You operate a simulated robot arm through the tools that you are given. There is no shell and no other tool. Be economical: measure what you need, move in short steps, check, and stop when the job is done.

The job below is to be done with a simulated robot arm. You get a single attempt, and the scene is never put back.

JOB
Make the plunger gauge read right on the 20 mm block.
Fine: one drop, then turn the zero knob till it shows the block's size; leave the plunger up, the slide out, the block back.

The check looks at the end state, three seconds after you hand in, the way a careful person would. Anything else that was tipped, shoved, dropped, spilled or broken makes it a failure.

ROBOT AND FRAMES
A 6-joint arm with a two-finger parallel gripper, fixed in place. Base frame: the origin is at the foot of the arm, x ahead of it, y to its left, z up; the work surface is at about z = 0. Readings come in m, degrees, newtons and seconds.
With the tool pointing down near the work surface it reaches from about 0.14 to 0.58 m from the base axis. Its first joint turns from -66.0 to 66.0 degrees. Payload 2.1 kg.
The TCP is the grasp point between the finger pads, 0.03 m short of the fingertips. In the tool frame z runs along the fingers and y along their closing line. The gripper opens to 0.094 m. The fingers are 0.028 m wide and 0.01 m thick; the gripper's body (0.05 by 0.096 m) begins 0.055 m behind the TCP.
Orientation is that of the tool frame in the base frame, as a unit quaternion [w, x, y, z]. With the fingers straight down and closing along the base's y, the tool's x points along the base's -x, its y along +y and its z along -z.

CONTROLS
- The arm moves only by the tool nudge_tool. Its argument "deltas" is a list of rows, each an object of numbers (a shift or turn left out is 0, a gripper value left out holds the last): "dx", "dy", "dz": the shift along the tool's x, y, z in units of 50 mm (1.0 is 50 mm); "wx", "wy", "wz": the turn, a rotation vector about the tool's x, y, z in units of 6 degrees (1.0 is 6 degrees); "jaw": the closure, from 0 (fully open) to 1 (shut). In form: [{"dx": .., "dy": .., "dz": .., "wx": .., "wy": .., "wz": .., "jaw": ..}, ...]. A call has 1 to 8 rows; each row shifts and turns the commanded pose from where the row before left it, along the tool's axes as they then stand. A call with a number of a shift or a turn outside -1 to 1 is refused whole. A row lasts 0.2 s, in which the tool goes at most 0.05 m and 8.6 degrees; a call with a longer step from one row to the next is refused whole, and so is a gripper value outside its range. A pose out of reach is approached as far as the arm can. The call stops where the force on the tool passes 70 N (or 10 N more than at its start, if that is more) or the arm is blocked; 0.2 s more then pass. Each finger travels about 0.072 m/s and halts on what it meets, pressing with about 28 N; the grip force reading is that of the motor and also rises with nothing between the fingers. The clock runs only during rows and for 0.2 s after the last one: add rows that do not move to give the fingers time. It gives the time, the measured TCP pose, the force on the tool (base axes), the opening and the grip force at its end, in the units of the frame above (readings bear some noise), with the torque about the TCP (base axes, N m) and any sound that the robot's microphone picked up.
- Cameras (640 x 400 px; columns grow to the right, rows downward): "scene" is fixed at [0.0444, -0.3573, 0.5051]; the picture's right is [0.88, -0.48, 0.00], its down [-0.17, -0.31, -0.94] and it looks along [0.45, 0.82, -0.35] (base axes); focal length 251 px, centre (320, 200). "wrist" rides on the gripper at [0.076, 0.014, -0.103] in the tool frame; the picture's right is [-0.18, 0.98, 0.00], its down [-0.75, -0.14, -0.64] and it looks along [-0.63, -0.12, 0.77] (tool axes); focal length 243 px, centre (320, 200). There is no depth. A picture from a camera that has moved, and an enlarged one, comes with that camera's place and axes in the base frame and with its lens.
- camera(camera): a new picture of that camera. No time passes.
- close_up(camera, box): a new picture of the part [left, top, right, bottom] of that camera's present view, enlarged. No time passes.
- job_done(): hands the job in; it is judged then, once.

++++++++

AIM OF THE EXERCISE:
Using the data above, output each line exactly. Give them as a numbered list, with blank lines left out.

TASK ANSWER:
1. You operate a simulated robot arm through the tools that you are given. There is no shell and no other tool. Be economical: measure what you need, move in short steps, check, and stop when the job is done.
2. The job below is to be done with a simulated robot arm. You get a single attempt, and the scene is never put back.
3. JOB
4. Make the plunger gauge read right on the 20 mm block.
5. Fine: one drop, then turn the zero knob till it shows the block's size; leave the plunger up, the slide out, the block back.
6. The check looks at the end state, three seconds after you hand in, the way a careful person would. Anything else that was tipped, shoved, dropped, spilled or broken makes it a failure.
7. ROBOT AND FRAMES
8. A 6-joint arm with a two-finger parallel gripper, fixed in place. Base frame: the origin is at the foot of the arm, x ahead of it, y to its left, z up; the work surface is at about z = 0. Readings come in m, degrees, newtons and seconds.
9. With the tool pointing down near the work surface it reaches from about 0.14 to 0.58 m from the base axis. Its first joint turns from -66.0 to 66.0 degrees. Payload 2.1 kg.
10. The TCP is the grasp point between the finger pads, 0.03 m short of the fingertips. In the tool frame z runs along the fingers and y along their closing line. The gripper opens to 0.094 m. The fingers are 0.028 m wide and 0.01 m thick; the gripper's body (0.05 by 0.096 m) begins 0.055 m behind the TCP.
11. Orientation is that of the tool frame in the base frame, as a unit quaternion [w, x, y, z]. With the fingers straight down and closing along the base's y, the tool's x points along the base's -x, its y along +y and its z along -z.
12. CONTROLS
13. - The arm moves only by the tool nudge_tool. Its argument "deltas" is a list of rows, each an object of numbers (a shift or turn left out is 0, a gripper value left out holds the last): "dx", "dy", "dz": the shift along the tool's x, y, z in units of 50 mm (1.0 is 50 mm); "wx", "wy", "wz": the turn, a rotation vector about the tool's x, y, z in units of 6 degrees (1.0 is 6 degrees); "jaw": the closure, from 0 (fully open) to 1 (shut). In form: [{"dx": .., "dy": .., "dz": .., "wx": .., "wy": .., "wz": .., "jaw": ..}, ...]. A call has 1 to 8 rows; each row shifts and turns the commanded pose from where the row before left it, along the tool's axes as they then stand. A call with a number of a shift or a turn outside -1 to 1 is refused whole. A row lasts 0.2 s, in which the tool goes at most 0.05 m and 8.6 degrees; a call with a longer step from one row to the next is refused whole, and so is a gripper value outside its range. A pose out of reach is approached as far as the arm can. The call stops where the force on the tool passes 70 N (or 10 N more than at its start, if that is more) or the arm is blocked; 0.2 s more then pass. Each finger travels about 0.072 m/s and halts on what it meets, pressing with about 28 N; the grip force reading is that of the motor and also rises with nothing between the fingers. The clock runs only during rows and for 0.2 s after the last one: add rows that do not move to give the fingers time. It gives the time, the measured TCP pose, the force on the tool (base axes), the opening and the grip force at its end, in the units of the frame above (readings bear some noise), with the torque about the TCP (base axes, N m) and any sound that the robot's microphone picked up.
14. - Cameras (640 x 400 px; columns grow to the right, rows downward): "scene" is fixed at [0.0444, -0.3573, 0.5051]; the picture's right is [0.88, -0.48, 0.00], its down [-0.17, -0.31, -0.94] and it looks along [0.45, 0.82, -0.35] (base axes); focal length 251 px, centre (320, 200). "wrist" rides on the gripper at [0.076, 0.014, -0.103] in the tool frame; the picture's right is [-0.18, 0.98, 0.00], its down [-0.75, -0.14, -0.64] and it looks along [-0.63, -0.12, 0.77] (tool axes); focal length 243 px, centre (320, 200). There is no depth. A picture from a camera that has moved, and an enlarged one, comes with that camera's place and axes in the base frame and with its lens.
15. - camera(camera): a new picture of that camera. No time passes.
16. - close_up(camera, box): a new picture of the part [left, top, right, bottom] of that camera's present view, enlarged. No time passes.
17. - job_done(): hands the job in; it is judged then, once.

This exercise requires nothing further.